The 29 (well-off) members of the Organization for Economic Cooperation and Development (OECD) formed rules governing the harmonization and coordination of international antitrust/competition regulation among its member nations ("The Revised Recommendation of the OECD Council Concerning Cooperation between Member Countries on Restrictive Business Practices Affecting International Trade," OECD Doc. No. C(86)44 (Final) (June 5, 1986), also in 25 International Legal Materials 1629 (1986). A revised version was reissued. According to it, " …Enterprises should refrain from abuses of a dominant market position; permit purchasers, distributors, and suppliers to freely conduct their businesses; refrain from cartels or restrictive agreements; and consult and cooperate with competent authorities of interested countries".

An agency in one of the member countries tackling an antitrust case, usually notifies another member country whenever an antitrust enforcement action may affect important interests of that country or its nationals (see: OECD Recommendations on Predatory Pricing, 1989).

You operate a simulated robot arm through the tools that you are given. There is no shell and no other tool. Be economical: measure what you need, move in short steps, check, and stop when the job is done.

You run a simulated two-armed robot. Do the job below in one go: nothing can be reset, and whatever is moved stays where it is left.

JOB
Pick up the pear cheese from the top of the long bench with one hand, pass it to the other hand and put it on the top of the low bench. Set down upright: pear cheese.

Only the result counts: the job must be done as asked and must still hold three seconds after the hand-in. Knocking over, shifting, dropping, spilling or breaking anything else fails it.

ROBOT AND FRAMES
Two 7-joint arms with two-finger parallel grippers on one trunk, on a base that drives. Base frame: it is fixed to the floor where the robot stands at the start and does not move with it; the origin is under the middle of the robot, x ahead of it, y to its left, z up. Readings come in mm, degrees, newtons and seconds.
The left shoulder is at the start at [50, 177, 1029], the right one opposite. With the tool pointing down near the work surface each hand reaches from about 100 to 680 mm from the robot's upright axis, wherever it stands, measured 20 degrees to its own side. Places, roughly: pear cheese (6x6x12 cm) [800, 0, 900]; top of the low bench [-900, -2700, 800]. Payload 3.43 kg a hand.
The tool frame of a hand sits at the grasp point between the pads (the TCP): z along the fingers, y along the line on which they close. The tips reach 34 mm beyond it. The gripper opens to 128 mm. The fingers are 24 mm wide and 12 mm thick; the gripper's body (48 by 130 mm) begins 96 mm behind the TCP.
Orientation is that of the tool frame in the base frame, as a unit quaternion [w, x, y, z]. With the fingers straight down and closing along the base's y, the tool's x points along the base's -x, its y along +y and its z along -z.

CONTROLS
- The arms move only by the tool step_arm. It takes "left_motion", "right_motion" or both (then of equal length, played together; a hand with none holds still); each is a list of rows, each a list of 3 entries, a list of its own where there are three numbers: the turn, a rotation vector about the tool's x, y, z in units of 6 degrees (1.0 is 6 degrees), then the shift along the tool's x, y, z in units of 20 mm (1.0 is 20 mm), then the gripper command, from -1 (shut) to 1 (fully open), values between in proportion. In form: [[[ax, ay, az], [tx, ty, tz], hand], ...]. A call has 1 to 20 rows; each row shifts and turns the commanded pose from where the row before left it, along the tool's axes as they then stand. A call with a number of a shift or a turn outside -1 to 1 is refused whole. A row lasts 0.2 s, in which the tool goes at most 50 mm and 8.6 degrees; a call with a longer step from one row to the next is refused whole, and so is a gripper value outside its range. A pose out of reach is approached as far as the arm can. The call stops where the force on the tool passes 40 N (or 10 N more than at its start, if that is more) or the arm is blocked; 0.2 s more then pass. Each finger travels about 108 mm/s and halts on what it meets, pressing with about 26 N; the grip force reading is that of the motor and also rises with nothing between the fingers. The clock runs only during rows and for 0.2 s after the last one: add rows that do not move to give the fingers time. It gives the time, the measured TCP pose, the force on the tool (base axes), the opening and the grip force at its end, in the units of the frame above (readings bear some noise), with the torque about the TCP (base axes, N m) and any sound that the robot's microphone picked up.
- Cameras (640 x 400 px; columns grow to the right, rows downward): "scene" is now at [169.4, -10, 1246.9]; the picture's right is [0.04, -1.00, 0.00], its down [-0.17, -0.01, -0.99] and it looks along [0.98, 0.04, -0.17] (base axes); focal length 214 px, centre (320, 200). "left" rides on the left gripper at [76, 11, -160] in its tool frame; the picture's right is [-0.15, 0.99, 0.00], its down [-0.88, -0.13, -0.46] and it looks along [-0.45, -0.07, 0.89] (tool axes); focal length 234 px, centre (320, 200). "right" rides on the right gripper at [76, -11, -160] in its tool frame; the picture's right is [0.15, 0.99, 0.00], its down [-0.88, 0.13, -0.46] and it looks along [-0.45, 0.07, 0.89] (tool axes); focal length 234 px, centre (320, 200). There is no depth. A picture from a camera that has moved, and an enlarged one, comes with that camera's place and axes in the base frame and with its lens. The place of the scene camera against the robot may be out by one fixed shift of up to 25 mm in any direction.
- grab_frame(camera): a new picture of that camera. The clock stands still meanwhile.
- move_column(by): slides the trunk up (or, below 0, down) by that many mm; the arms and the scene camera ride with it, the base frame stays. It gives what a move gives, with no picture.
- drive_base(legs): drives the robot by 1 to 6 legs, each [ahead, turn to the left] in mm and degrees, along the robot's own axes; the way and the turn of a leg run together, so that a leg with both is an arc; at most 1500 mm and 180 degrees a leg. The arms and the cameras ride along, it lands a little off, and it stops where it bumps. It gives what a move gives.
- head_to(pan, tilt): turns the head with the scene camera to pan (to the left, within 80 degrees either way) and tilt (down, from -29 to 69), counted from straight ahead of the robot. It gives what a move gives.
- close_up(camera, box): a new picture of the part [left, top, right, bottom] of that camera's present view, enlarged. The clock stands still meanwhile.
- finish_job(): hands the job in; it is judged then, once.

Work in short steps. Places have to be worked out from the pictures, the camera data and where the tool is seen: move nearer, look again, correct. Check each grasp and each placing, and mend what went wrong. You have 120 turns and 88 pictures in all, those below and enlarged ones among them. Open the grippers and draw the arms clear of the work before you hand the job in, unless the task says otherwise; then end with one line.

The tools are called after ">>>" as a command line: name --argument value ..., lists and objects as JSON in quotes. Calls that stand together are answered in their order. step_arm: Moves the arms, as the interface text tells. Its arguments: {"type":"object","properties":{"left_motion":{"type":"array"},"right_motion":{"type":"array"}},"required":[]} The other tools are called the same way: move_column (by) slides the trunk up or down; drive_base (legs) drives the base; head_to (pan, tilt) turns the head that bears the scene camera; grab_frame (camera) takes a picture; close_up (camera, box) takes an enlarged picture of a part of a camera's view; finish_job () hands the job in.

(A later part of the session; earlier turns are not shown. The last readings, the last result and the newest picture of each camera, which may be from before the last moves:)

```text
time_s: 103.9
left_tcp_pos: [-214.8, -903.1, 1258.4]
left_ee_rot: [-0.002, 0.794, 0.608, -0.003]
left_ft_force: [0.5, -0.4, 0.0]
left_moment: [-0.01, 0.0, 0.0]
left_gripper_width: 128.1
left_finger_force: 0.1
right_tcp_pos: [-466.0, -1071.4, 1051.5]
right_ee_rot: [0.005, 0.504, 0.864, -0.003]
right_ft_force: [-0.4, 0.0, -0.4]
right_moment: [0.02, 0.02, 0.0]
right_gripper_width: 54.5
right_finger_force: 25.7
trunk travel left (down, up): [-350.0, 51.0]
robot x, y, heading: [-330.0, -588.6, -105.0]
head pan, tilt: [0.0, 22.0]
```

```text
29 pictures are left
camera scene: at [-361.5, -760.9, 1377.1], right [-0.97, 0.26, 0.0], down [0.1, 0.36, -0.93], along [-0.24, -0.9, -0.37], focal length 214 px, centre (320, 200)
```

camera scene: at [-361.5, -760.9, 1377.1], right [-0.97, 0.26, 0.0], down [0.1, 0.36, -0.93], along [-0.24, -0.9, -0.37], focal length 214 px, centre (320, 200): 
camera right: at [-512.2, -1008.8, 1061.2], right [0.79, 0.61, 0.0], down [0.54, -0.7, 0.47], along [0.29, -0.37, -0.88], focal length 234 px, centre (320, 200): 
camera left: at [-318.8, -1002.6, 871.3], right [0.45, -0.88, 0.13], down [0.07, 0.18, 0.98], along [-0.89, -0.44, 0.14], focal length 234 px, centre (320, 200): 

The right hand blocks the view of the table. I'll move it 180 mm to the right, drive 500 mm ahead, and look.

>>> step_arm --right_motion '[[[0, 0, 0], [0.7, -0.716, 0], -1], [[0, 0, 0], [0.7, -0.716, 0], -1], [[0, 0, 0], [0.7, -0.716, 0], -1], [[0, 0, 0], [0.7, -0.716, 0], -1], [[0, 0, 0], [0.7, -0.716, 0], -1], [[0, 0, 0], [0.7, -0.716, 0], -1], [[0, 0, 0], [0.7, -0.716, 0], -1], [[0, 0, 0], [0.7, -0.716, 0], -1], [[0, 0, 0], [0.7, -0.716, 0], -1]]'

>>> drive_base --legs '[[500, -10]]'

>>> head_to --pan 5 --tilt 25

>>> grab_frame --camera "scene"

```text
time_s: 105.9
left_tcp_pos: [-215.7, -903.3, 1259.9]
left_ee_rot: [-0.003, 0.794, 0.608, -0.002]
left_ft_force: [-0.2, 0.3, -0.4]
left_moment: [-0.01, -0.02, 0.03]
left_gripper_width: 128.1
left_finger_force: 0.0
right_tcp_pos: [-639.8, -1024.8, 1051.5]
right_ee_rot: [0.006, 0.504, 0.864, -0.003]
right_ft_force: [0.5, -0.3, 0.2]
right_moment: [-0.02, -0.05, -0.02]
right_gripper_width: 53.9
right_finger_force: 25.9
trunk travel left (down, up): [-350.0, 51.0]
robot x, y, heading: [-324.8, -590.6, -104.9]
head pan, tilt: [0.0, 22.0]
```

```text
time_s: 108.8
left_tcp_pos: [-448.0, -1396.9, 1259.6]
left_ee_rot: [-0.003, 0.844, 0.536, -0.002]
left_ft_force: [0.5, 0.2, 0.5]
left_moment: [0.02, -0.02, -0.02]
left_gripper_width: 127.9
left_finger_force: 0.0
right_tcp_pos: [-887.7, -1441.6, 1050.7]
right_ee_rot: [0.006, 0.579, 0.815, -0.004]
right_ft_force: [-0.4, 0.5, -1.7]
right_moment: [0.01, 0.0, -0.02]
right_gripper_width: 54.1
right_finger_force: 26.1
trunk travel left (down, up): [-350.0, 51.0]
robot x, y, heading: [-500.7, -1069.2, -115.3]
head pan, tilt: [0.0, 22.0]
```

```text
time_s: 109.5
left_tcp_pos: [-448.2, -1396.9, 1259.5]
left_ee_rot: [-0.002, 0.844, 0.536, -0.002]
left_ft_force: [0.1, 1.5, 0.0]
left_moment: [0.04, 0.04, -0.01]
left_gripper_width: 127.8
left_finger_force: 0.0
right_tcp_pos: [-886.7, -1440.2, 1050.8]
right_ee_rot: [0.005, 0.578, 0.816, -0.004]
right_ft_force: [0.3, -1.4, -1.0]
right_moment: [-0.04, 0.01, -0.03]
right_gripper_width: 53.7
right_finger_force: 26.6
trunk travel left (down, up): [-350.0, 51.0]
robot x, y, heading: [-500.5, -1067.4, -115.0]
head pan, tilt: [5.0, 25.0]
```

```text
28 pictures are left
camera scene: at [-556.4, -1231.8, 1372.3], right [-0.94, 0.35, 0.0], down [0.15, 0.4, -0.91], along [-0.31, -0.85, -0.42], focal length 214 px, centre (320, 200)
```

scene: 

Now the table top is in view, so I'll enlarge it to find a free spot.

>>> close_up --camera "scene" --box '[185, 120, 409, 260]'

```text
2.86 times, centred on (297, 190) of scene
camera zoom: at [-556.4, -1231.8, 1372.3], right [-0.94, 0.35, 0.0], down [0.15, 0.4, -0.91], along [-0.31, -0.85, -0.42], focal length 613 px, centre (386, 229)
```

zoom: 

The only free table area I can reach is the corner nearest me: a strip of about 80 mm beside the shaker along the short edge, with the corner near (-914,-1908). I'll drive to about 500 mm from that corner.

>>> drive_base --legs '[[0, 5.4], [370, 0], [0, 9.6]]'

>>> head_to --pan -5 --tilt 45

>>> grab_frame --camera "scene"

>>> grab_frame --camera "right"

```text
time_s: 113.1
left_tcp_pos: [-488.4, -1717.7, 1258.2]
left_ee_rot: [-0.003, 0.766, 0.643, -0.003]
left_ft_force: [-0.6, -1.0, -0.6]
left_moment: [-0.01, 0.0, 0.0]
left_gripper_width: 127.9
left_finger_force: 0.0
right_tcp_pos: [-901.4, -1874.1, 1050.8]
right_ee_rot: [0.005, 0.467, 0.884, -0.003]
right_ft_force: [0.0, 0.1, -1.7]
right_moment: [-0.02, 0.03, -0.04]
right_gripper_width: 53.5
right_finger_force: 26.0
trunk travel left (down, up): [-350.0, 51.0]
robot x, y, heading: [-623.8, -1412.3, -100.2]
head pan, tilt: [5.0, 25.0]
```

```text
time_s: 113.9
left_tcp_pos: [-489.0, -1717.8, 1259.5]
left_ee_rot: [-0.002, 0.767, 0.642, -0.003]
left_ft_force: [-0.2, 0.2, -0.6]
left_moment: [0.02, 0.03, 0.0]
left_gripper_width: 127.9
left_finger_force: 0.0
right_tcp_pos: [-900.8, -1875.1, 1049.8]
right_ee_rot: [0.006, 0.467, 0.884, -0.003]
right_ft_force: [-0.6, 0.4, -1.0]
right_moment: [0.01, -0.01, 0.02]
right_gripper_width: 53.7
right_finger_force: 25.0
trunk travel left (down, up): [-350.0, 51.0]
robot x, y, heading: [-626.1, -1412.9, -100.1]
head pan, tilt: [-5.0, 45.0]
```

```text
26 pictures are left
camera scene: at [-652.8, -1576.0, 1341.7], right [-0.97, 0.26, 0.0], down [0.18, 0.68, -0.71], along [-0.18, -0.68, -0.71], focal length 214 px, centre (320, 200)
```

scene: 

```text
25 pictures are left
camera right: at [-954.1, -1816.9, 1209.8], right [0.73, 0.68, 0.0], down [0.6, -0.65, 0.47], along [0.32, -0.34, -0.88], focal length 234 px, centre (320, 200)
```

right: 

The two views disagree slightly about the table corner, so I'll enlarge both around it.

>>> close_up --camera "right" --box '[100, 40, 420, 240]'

The United States has bilateral antitrust agreements with Australia, Canada, and Germany, which was followed by a bilateral agreement with the EU in 1991. These provide for coordinated antitrust investigations and prosecutions. The United States thus reduced the legal and political obstacles which faced its extraterritorial prosecutions and enforcement. The agreements require one party to notify the other of imminent antitrust actions, to share relevant information, and to consult on potential policy changes. The EU-U.S. Agreement contains a "comity" principle under which each side promises to take into consideration the other's interests when considering antitrust prosecutions. A similar principle is at the basis of Chapter 15 of the North American Free Trade Agreement (NAFTA) - cooperation on antitrust matters.

The United Nations Conference on Restrictive Business Practices adopted a code of conduct in 1979/1980 that was later integrated as a U.N. General Assembly Resolution [U.N. Doc. TD/RBP/10 (1980)]: "The Set of Multilaterally Agreed Equitable Principles and Rules".

According to its provisions, "independent enterprises should refrain from certain practices when they would limit access to markets or otherwise unduly restrain competition".

The following business practices are prohibited:



  1. Agreements to fix prices (including export and import prices);

  1. Collusive tendering;

  1. Market or customer allocation (division) arrangements;

  1. Allocation of sales or production by quota;

  1. Collective action to enforce arrangements, e.g., by concerted refusals to deal;

  1. Concerted refusal to sell to potential importers; and

  1. Collective denial of access to an arrangement, or association, where such access is crucial to competition and such denial might hamper it. In addition, businesses are forbidden to engage in the abuse of a dominant position in the market by limiting access to it or by otherwise restraining competition by:

  1. Predatory behaviour towards competitors;

  2. Discriminatory pricing or terms or conditions in the supply or purchase of goods or services;

  3. Mergers, takeovers, joint ventures, or other acquisitions of control;

  4. Fixing prices for exported goods or resold imported goods;

  5. Import restrictions on legitimately-marked trademarked goods;

  6. Unjustifiably - whether partially or completely - refusing to deal on an enterprise's customary commercial terms, making the supply of goods or services dependent on restrictions on the distribution or manufacturer of other goods, imposing restrictions on the resale or exportation of the same or other goods, and purchase "tie-ins".

C. ANTI - COMPETITIVE STRATEGIES

Any Competition Law in Macedonia should, in my view, excplicitly include strict prohibitions of the following practices (further details can be found in Porter's book - "Competitive Strategy").

These practices characterize the Macedonian market. They influence the Macedonian economy by discouraging foreign investors, encouraging inefficiencies and mismanagement, sustaining artificially high prices, misallocating very scarce resources, increasing unemployment, fostering corrupt and criminal practices and, in general, preventing the growth that Macedonia could have attained.